DATA EXTRACT |
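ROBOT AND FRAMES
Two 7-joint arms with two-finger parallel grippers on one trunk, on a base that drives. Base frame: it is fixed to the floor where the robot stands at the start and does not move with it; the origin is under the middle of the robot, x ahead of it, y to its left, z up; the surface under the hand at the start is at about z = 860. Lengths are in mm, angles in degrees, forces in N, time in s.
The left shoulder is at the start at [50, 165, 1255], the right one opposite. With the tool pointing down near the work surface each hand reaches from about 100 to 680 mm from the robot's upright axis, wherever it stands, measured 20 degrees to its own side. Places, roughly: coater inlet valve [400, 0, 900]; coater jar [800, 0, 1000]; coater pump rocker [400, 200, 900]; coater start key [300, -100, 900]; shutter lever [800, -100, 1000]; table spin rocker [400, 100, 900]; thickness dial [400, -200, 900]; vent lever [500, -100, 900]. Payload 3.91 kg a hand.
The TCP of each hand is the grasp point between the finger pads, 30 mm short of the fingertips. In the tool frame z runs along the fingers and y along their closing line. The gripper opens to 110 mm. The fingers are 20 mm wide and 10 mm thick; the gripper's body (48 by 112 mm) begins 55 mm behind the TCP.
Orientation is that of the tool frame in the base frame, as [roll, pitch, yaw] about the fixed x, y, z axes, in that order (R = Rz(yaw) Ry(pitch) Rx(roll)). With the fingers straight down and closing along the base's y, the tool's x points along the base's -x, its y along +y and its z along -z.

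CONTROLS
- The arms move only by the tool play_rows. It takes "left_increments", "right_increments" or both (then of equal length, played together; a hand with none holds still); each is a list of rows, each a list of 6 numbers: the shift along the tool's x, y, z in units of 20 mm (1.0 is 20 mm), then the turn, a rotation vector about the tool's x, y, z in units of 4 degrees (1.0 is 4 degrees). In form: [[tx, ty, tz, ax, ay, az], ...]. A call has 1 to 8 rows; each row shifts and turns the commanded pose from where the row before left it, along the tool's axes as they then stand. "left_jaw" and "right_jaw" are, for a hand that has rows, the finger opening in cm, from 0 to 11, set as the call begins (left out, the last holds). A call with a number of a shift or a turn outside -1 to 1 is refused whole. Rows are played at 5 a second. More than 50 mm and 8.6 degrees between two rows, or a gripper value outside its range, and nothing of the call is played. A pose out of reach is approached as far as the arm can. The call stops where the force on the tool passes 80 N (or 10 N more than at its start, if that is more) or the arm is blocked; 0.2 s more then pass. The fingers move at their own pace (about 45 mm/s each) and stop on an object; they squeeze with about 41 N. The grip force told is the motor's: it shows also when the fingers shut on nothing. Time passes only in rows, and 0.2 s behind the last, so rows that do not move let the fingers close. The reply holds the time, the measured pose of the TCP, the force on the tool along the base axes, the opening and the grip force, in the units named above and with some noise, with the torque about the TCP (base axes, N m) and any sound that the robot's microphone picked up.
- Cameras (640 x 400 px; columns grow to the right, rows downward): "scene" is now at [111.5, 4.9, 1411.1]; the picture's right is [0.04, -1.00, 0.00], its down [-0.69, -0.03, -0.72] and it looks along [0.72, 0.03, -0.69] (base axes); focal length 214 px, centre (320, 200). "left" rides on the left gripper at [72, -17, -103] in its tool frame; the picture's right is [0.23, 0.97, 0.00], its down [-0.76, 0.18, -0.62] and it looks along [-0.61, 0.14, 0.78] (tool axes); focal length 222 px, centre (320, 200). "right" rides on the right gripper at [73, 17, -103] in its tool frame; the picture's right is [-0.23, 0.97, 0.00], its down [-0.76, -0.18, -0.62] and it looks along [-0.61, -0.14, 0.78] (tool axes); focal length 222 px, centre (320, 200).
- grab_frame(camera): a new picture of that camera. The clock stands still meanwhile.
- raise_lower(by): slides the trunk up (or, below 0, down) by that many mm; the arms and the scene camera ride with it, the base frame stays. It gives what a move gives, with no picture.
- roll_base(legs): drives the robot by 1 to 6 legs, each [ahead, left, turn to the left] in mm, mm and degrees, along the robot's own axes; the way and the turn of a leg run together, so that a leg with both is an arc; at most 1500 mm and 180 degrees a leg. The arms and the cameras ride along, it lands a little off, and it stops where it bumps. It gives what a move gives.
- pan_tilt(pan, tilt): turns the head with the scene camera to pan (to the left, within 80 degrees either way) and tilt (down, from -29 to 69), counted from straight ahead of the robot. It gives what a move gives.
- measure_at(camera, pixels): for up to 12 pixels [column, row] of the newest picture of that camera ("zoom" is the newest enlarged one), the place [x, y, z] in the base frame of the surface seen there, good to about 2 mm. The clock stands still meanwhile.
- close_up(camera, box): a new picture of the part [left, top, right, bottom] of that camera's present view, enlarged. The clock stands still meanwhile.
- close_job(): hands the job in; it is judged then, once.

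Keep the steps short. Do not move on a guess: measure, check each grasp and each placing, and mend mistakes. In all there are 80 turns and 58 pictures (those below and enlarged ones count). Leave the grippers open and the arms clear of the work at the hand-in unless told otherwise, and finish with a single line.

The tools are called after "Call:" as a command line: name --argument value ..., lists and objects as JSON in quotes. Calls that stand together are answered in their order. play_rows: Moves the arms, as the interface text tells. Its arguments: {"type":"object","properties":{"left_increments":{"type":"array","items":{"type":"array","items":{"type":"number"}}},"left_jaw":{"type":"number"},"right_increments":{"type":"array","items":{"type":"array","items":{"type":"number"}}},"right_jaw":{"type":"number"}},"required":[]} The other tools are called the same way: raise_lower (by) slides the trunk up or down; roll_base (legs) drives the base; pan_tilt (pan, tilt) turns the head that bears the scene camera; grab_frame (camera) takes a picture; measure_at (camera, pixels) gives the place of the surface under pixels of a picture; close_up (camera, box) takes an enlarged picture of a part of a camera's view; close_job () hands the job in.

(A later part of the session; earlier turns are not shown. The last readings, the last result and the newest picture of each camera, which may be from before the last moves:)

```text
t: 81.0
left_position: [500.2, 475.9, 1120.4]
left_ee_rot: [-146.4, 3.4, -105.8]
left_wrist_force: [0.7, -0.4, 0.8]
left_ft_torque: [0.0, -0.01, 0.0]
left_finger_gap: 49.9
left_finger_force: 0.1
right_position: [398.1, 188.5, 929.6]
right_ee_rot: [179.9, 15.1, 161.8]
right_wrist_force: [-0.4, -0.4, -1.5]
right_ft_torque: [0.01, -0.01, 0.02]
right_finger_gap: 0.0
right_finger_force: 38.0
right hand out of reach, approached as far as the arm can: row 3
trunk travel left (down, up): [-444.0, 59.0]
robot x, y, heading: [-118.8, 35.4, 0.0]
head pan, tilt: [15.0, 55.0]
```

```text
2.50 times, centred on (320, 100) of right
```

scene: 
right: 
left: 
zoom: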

TASK INSTRUCTIONS | Copy every line verbatim.

SOLUTION TO THIS TASK |
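ROBOT AND FRAMES
Two 7-joint arms with two-finger parallel grippers on one trunk, on a base that drives. Base frame: it is fixed to the floor where the robot stands at the start and does not move with it; the origin is under the middle of the robot, x ahead of it, y to its left, z up; the surface under the hand at the start is at about z = 860. Lengths are in mm, angles in degrees, forces in N, time in s.
The left shoulder is at the start at [50, 165, 1255], the right one opposite. With the tool pointing down near the work surface each hand reaches from about 100 to 680 mm from the robot's upright axis, wherever it stands, measured 20 degrees to its own side. Places, roughly: coater inlet valve [400, 0, 900]; coater jar [800, 0, 1000]; coater pump rocker [400, 200, 900]; coater start key [300, -100, 900]; shutter lever [800, -100, 1000]; table spin rocker [400, 100, 900]; thickness dial [400, -200, 900]; vent lever [500, -100, 900]. Payload 3.91 kg a hand.
The TCP of each hand is the grasp point between the finger pads, 30 mm short of the fingertips. In the tool frame z runs along the fingers and y along their closing line. The gripper opens to 110 mm. The fingers are 20 mm wide and 10 mm thick; the gripper's body (48 by 112 mm) begins 55 mm behind the TCP.
Orientation is that of the tool frame in the base frame, as [roll, pitch, yaw] about the fixed x, y, z axes, in that order (R = Rz(yaw) Ry(pitch) Rx(roll)). With the fingers straight down and closing along the base's y, the tool's x points along the base's -x, its y along +y and its z along -z.

CONTROLS
- The arms move only by the tool play_rows. It takes "left_increments", "right_increments" or both (then of equal length, played together; a hand with none holds still); each is a list of rows, each a list of 6 numbers: the shift along the tool's x, y, z in units of 20 mm (1.0 is 20 mm), then the turn, a rotation vector about the tool's x, y, z in units of 4 degrees (1.0 is 4 degrees). In form: [[tx, ty, tz, ax, ay, az], ...]. A call has 1 to 8 rows; each row shifts and turns the commanded pose from where the row before left it, along the tool's axes as they then stand. "left_jaw" and "right_jaw" are, for a hand that has rows, the finger opening in cm, from 0 to 11, set as the call begins (left out, the last holds). A call with a number of a shift or a turn outside -1 to 1 is refused whole. Rows are played at 5 a second. More than 50 mm and 8.6 degrees between two rows, or a gripper value outside its range, and nothing of the call is played. A pose out of reach is approached as far as the arm can. The call stops where the force on the tool passes 80 N (or 10 N more than at its start, if that is more) or the arm is blocked; 0.2 s more then pass. The fingers move at their own pace (about 45 mm/s each) and stop on an object; they squeeze with about 41 N. The grip force told is the motor's: it shows also when the fingers shut on nothing. Time passes only in rows, and 0.2 s behind the last, so rows that do not move let the fingers close. The reply holds the time, the measured pose of the TCP, the force on the tool along the base axes, the opening and the grip force, in the units named above and with some noise, with the torque about the TCP (base axes, N m) and any sound that the robot's microphone picked up.
- Cameras (640 x 400 px; columns grow to the right, rows downward): "scene" is now at [111.5, 4.9, 1411.1]; the picture's right is [0.04, -1.00, 0.00], its down [-0.69, -0.03, -0.72] and it looks along [0.72, 0.03, -0.69] (base axes); focal length 214 px, centre (320, 200). "left" rides on the left gripper at [72, -17, -103] in its tool frame; the picture's right is [0.23, 0.97, 0.00], its down [-0.76, 0.18, -0.62] and it looks along [-0.61, 0.14, 0.78] (tool axes); focal length 222 px, centre (320, 200). "right" rides on the right gripper at [73, 17, -103] in its tool frame; the picture's right is [-0.23, 0.97, 0.00], its down [-0.76, -0.18, -0.62] and it looks along [-0.61, -0.14, 0.78] (tool axes); focal length 222 px, centre (320, 200).
- grab_frame(camera): a new picture of that camera. The clock stands still meanwhile.
- raise_lower(by): slides the trunk up (or, below 0, down) by that many mm; the arms and the scene camera ride with it, the base frame stays. It gives what a move gives, with no picture.
- roll_base(legs): drives the robot by 1 to 6 legs, each [ahead, left, turn to the left] in mm, mm and degrees, along the robot's own axes; the way and the turn of a leg run together, so that a leg with both is an arc; at most 1500 mm and 180 degrees a leg. The arms and the cameras ride along, it lands a little off, and it stops where it bumps. It gives what a move gives.
- pan_tilt(pan, tilt): turns the head with the scene camera to pan (to the left, within 80 degrees either way) and tilt (down, from -29 to 69), counted from straight ahead of the robot. It gives what a move gives.
- measure_at(camera, pixels): for up to 12 pixels [column, row] of the newest picture of that camera ("zoom" is the newest enlarged one), the place [x, y, z] in the base frame of the surface seen there, good to about 2 mm. The clock stands still meanwhile.
- close_up(camera, box): a new picture of the part [left, top, right, bottom] of that camera's present view, enlarged. The clock stands still meanwhile.
- close_job(): hands the job in; it is judged then, once.

Keep the steps short. Do not move on a guess: measure, check each grasp and each placing, and mend mistakes. In all there are 80 turns and 58 pictures (those below and enlarged ones count). Leave the grippers open and the arms clear of the work at the hand-in unless told otherwise, and finish with a single line.

The tools are called after "Call:" as a command line: name --argument value ..., lists and objects as JSON in quotes. Calls that stand together are answered in their order. play_rows: Moves the arms, as the interface text tells. Its arguments: {"type":"object","properties":{"left_increments":{"type":"array","items":{"type":"array","items":{"type":"number"}}},"left_jaw":{"type":"number"},"right_increments":{"type":"array","items":{"type":"array","items":{"type":"number"}}},"right_jaw":{"type":"number"}},"required":[]} The other tools are called the same way: raise_lower (by) slides the trunk up or down; roll_base (legs) drives the base; pan_tilt (pan, tilt) turns the head that bears the scene camera; grab_frame (camera) takes a picture; measure_at (camera, pixels) gives the place of the surface under pixels of a picture; close_up (camera, box) takes an enlarged picture of a part of a camera's view; close_job () hands the job in.

(A later part of the session; earlier turns are not shown. The last readings, the last result and the newest picture of each camera, which may be from before the last moves:)

```text
t: 81.0
left_position: [500.2, 475.9, 1120.4]
left_ee_rot: [-146.4, 3.4, -105.8]
left_wrist_force: [0.7, -0.4, 0.8]
left_ft_torque: [0.0, -0.01, 0.0]
left_finger_gap: 49.9
left_finger_force: 0.1
right_position: [398.1, 188.5, 929.6]
right_ee_rot: [179.9, 15.1, 161.8]
right_wrist_force: [-0.4, -0.4, -1.5]
right_ft_torque: [0.01, -0.01, 0.02]
right_finger_gap: 0.0
right_finger_force: 38.0
right hand out of reach, approached as far as the arm can: row 3
trunk travel left (down, up): [-444.0, 59.0]
robot x, y, heading: [-118.8, 35.4, 0.0]
head pan, tilt: [15.0, 55.0]
```

```text
2.50 times, centred on (320, 100) of right
```

scene: 
right: 
left: 
zoom: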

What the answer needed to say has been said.